Data segment ▸
+ + + +

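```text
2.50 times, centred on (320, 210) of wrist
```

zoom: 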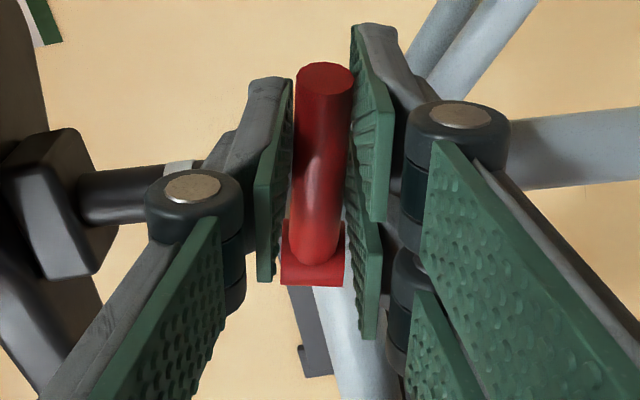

+ + + +

Source passage ▸
A ellos y a Trump no les faltan argumentos y hay
razones reales que les permiten cosechar votos. Puede comprenderse su éxito. Lo
que no puede comprenderse, por el otro lado, la cuasi ausencia de líderes
dispuestos a defender las sociedades abiertas de popperiana memoria. Falta
narrativa; falta bandera; falta abanderado. Merkel es quien mejor resiste, pero
muy lejos de dar un decidido paso al frente.
Y sin embargo habría argumentos para perorar la causa de las sociedades
abiertas. Muchas de las civilizaciones más exitosas de la historia lo han sido
gracias a innovadores rasgos de apertura. Diga lo que diga Trump, los EEUU que
han dominado la escena mundial a lo largo del último siglo son una sociedad fundada
sobre la acogida de inmigrantes y apoyada sobre mucho libre comercio.
Pero se puede mirar más atrás. Precisamente Coblenza, en la que se
reunieron los nacionalistas europeos, apunta a otra historia. Es una urbe con
origen romano. La Roma antigua que deslumbró el mundo durante un milenio
también debe en gran medida su excepcionalidad a una cultura política con
rasgos de apertura extraordinarios para los estándares del mundo de entonces.
Como señala la historiadora Mary Beard,
ninguna ciudad griega fue ni remotamente tan integradora. Los ciudadanos de los
territorios ocupados, como los de Coblenza, recibieron gradualmente la
protección del derecho de Roma. El proceso culminó con la concesión de la
ciudadanía a todos los habitantes libres del imperio en el 212 dc. La élite de
las provincias se incorporó a la cúpula política. Roma tuvo emperadores
procedentes de la península ibérica y África. Fue un proceso integrador
revolucionario que abarcó las etapas monárquica, republicana e imperial y que
es quizá la mayor clave del éxito de Roma durante un milenio y de sus
extraordinarias aportaciones al desarrollo de la humanidad.

+ + + +

Your goal ▸ Resume the source passage where it left off.

Output for this task ▸
Pero Roma atesora otras lecciones. Una es la de 1957, como sede de la
firma del tratado de la que hoy es la Unión Europea. Se recuerda a menudo que
la experiencia comunitaria ha sido clave en garantizar el mayor lapso de paz en
el continente que se recuerde. Pero hay más. Un dato: en el año 1989, los
ciudadanos de Polonia y Bielorrusia tenía la misma esperanza de vida, 71 años,
según datos ONU. En 2014, en Polonia la cifra había llegado a 77; Bielorrusia,
73. Pertenecer a una sociedad abierta –la UE es un paradigma- aporta beneficios
reales.
Una última lección de Roma podría recordarse. La marcha sobre ella de
1922. Una vez más la ciudad se convertía en vanguardia mundial de un proyecto
político. Esta vez el fascismo, imbuido de conceptos nacionalistas,
proteccionistas y autárquicos. Resuenan mucho hoy; todos saben cómo terminó
entonces.
Argumentos hay. Faltan líderes inspiradores que quieran y sepan levantar
el estandarte.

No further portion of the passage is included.